I’ve just written a guest post about how to help your child learn a second language. It’s for One Third Stories, whose subscription-based Story Boxes are designed for kids aged 4-9 and delivered by post for £12.49 per month. More importantly though, they’re brilliant.
I blogged about their whirlwind kickstarter campaign a while back, and I’ve been following their journey to fully-fledged business ever since. A couple of weeks ago my 4-year-old tested out their latest Story Box, and you can find out what we made of it over on the One Third Stories blog.
As you may have guessed from the title of this post, though, I’m not your average ambassador of foreign languages. I’m not multilingual, or even bilingual for that matter. I’ll be honest: I have a rusty GCSE in Italian to my name and not a lot else.
And yet, that rusty, neglected and almost-forgotten GCSE became – in some small way – my ticket to a career as a travel writer and blogger. I’m no Bill Bryson, but it’s a job that still pays the bills to this day, more than 15 years after I waved goodbye to Italian in the classroom.
And it’s why, despite the fact I’m embarrassingly monolingual, I’m keen for my own kids to learn a second language. Let me explain a little bit…
An accidental travel writer
It all started a decade back, when I was working for a magazine. An opportunity came up to review a festival in Florence and, as I’d once mentioned I’d done Italian at school, I got the trip. That initial trip led to another, this time in Lyon. I’d also done a bit of French pre-GCSEs, and it turned out those basic words were still, somehow, floating around in my head.
Much to my surprise, I got myself around each city on my own (pronouncing everything really badly, but still) and realised I really quite liked it. And with a bit of boosted confidence in travelling solo and putting my very limited language skills to use, I found myself covering events all over the world – from Finland to Abu Dhabi.
A blog for the not-so-well-travelled
With a few travel clippings added to my portfolio, I got a job as a copywriter for a travel company. I wrote about travel day in, day out, and planned some holidays of my own. When I had my little boy, I started this blog about our family holidays (and the shell-shock that was being at home on maternity leave, of course). We took our first holiday abroad – to Italy again – when he was nine months old. And boy was it a different kettle of fish to travelling on my own.
That was four years ago now, and since then I’ve moved into freelance writing, 80% of which is travel-related. I’m still not remotely well-travelled, and I still can’t speak a second language. But it turns out you don’t have to be an avid explorer or a polyglot to really quite like going on holiday.
A little bit of language goes a long way
We’ve done a few more trips to Italy and the Italian islands, including an incredible religious festival in Sicily that the kids still talk about now. And this year we’re planning our biggest trip yet: a road trip back to the agriturismo we first visited when my son was a baby, this time with both kids in tow.

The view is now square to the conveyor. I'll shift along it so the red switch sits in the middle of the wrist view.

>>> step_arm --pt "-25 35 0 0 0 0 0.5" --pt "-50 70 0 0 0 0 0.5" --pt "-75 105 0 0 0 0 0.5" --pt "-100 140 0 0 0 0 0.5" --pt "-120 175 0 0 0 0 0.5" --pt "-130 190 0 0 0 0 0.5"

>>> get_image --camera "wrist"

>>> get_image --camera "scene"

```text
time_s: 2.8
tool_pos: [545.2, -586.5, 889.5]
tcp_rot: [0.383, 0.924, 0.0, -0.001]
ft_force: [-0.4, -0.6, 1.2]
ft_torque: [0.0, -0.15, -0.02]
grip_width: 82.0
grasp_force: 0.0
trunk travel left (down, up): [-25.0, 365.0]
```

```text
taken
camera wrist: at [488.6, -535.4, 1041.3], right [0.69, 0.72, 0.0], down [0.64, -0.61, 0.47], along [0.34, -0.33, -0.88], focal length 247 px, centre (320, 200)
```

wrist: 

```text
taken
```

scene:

As an avid reader of ‘proper’ travel blogs, I’m acutely aware that a two-week European road trip is small-fry compared to the epic journeys lots of families take. But for us, a couple of weeks navigating our way across a foreign country with two pre-schoolers and a Sat Nav is a big deal. And it’s not something I would even have attempted without that basic knowledge of Italian under my belt.
The point I’m trying to get to, in a very long-winded way, is that you don’t have to be fluent in a foreign language for it to open up doors. Taking a beginner’s language class, or listening to a One Third Stories audiobook with your kids, could be the springboard to an experience you would never have considered, a conversation you would never have started, or a door you simply would never have knocked on otherwise.
Don’t hold fluency up as the be-all and end-all when it comes to languages. Because even the very basics of another language – rusty GCSEs included – could completely change your life.